§ **RECORDED INFORMATION**
>>>>
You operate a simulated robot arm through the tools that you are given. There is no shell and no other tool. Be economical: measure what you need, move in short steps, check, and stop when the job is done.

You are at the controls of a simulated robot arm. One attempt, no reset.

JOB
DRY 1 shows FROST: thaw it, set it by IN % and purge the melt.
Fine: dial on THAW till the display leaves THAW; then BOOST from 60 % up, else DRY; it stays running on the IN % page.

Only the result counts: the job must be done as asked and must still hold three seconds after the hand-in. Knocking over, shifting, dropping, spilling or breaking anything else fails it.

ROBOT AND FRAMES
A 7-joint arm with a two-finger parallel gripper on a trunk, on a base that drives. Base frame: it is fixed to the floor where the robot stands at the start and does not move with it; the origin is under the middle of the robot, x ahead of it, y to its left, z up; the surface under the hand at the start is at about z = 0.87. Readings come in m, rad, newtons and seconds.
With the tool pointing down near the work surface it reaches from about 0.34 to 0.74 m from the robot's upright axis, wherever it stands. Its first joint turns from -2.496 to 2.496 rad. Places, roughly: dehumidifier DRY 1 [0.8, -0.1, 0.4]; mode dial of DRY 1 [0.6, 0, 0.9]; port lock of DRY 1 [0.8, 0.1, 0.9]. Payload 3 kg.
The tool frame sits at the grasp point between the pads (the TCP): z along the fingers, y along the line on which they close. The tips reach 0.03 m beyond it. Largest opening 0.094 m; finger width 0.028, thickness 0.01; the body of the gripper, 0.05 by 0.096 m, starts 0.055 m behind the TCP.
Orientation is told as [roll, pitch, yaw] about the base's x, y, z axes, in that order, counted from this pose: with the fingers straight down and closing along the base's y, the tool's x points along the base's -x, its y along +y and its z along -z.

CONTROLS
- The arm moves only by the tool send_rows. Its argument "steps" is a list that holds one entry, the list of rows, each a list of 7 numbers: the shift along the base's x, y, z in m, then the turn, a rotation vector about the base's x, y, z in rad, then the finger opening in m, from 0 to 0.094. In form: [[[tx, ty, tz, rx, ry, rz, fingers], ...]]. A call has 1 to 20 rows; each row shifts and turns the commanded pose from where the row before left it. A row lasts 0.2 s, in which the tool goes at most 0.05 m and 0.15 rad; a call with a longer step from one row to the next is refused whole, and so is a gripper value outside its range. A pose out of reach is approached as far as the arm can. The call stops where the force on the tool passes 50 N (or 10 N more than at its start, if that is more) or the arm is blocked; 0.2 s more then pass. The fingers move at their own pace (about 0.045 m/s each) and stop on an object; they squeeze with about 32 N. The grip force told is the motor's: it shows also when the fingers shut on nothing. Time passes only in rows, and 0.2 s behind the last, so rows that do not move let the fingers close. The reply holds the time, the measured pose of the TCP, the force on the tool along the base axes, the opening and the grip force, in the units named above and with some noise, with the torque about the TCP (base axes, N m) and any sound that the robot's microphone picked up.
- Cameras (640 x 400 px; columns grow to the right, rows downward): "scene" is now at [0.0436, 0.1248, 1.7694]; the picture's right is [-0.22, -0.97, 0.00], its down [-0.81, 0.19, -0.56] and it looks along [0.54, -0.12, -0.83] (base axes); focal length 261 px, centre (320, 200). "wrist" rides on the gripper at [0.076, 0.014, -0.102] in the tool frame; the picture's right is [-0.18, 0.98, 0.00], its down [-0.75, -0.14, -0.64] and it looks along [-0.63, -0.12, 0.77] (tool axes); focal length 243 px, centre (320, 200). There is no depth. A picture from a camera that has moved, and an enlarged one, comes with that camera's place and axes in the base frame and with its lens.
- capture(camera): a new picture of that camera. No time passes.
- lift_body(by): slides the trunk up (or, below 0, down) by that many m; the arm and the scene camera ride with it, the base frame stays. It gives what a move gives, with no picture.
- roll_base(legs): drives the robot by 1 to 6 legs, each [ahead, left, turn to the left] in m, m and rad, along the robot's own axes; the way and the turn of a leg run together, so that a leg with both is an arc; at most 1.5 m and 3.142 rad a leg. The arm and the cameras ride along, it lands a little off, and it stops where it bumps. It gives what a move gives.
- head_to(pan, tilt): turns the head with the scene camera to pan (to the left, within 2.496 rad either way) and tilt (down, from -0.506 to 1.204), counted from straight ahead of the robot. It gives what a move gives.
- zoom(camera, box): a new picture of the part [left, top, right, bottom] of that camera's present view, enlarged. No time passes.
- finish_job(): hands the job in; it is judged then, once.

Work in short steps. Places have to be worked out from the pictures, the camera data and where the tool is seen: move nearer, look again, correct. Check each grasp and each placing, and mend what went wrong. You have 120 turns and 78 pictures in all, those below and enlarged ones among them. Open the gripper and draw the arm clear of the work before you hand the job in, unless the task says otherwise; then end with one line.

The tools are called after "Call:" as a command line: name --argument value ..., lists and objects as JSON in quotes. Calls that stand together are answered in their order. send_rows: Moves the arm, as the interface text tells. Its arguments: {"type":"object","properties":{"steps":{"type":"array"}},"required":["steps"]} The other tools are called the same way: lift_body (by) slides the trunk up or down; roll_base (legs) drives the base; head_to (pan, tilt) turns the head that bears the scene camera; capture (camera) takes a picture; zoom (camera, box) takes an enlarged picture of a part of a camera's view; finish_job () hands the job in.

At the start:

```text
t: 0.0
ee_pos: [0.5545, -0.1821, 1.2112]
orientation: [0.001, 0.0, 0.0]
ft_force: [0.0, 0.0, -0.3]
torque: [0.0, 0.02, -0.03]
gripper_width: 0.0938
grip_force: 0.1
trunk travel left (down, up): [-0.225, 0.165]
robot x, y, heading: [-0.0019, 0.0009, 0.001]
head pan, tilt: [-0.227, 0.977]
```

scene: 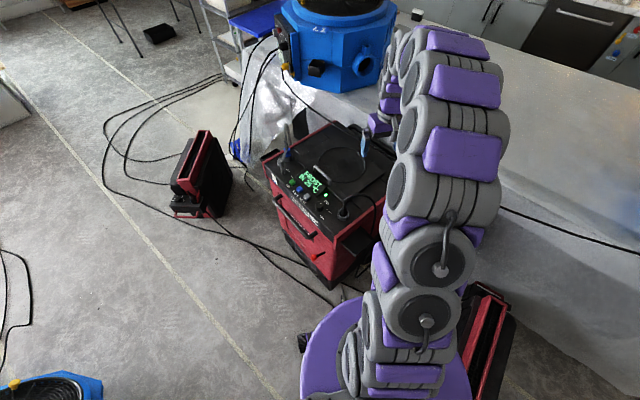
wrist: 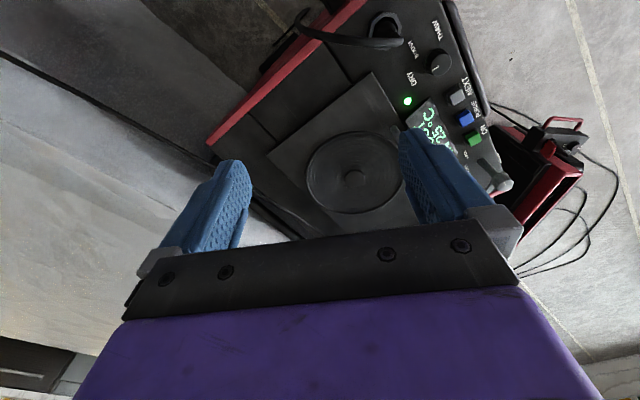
<<<<
§ **TO BE DONE**
[a] Repeat the passage to read word for word.
[b] Repeat, exactly as they stand above, the lines from the line with "Fine: dial on" to the line with "A 7-joint arm", both lines included.

§ **PASSAGE TO READ**
>>>>
Carnot-Feulint gémissait sur l'indiscipline des bataillons. Mon cœur saigne, écrivait-il à Bouchotte, en songeant à ce qu'il était possible à cette armée de
faire pour les intérêts de la République et à ce qu'elle a fait. La valeur
seule ne suffit pas à un soldat. Il est des vertus, moins brillantes
peut-être, mais qui ne lui sont pas moins essentielles pour assurer des
succès. Les commissaires du Conseil exécutif et les représentants du peuple partageaient la douleur et l'indignation des généraux. Gadolle mandait à Paris que le désordre était tel que la République périrait sous deux mois au plus tard dans un accès de fièvre politique, et il réclamait les peines les plus sévères contre les larrons et les spoliateurs : Tout républicain soldat qui n'a pas d'âme, doit frémir devant une loi de fer. Quoi ! couper l'oreille d'une jeune fille pour en avoir plus facilement le pendant ! Enlever les mouchoirs sur le sein des femmes dans la rue ! Briser même chez le pauvre ce qu'on ne peut emporter ! Ô déshonneur, la chaumière a été ignominieusement violée ! Le 1er juin, Carnot et Duquesnoy lancèrent une
proclamation à l'armée du Nord. Ils se plaignaient des brigandages de
plusieurs soldats. Quoi ! des Français, des républicains oubliaient les lois
et leurs serments ! Ils résistaient au cri de l'honneur et violaient les
droits de l'homme ! Quel triomphe pour nos ennemis !
<<<<
§ **EXERCISE RESULTS**
[a]
Carnot-Feulint gémissait sur l'indiscipline des bataillons. Mon cœur saigne, écrivait-il à Bouchotte, en songeant à ce qu'il était possible à cette armée de
faire pour les intérêts de la République et à ce qu'elle a fait. La valeur
seule ne suffit pas à un soldat. Il est des vertus, moins brillantes
peut-être, mais qui ne lui sont pas moins essentielles pour assurer des
succès. Les commissaires du Conseil exécutif et les représentants du peuple partageaient la douleur et l'indignation des généraux. Gadolle mandait à Paris que le désordre était tel que la République périrait sous deux mois au plus tard dans un accès de fièvre politique, et il réclamait les peines les plus sévères contre les larrons et les spoliateurs : Tout républicain soldat qui n'a pas d'âme, doit frémir devant une loi de fer. Quoi ! couper l'oreille d'une jeune fille pour en avoir plus facilement le pendant ! Enlever les mouchoirs sur le sein des femmes dans la rue ! Briser même chez le pauvre ce qu'on ne peut emporter ! Ô déshonneur, la chaumière a été ignominieusement violée ! Le 1er juin, Carnot et Duquesnoy lancèrent une
proclamation à l'armée du Nord. Ils se plaignaient des brigandages de
plusieurs soldats. Quoi ! des Français, des républicains oubliaient les lois
et leurs serments ! Ils résistaient au cri de l'honneur et violaient les
droits de l'homme ! Quel triomphe pour nos ennemis !

[b]
Fine: dial on THAW till the display leaves THAW; then BOOST from 60 % up, else DRY; it stays running on the IN % page.

Only the result counts: the job must be done as asked and must still hold three seconds after the hand-in. Knocking over, shifting, dropping, spilling or breaking anything else fails it.

ROBOT AND FRAMES
A 7-joint arm with a two-finger parallel gripper on a trunk, on a base that drives. Base frame: it is fixed to the floor where the robot stands at the start and does not move with it; the origin is under the middle of the robot, x ahead of it, y to its left, z up; the surface under the hand at the start is at about z = 0.87. Readings come in m, rad, newtons and seconds.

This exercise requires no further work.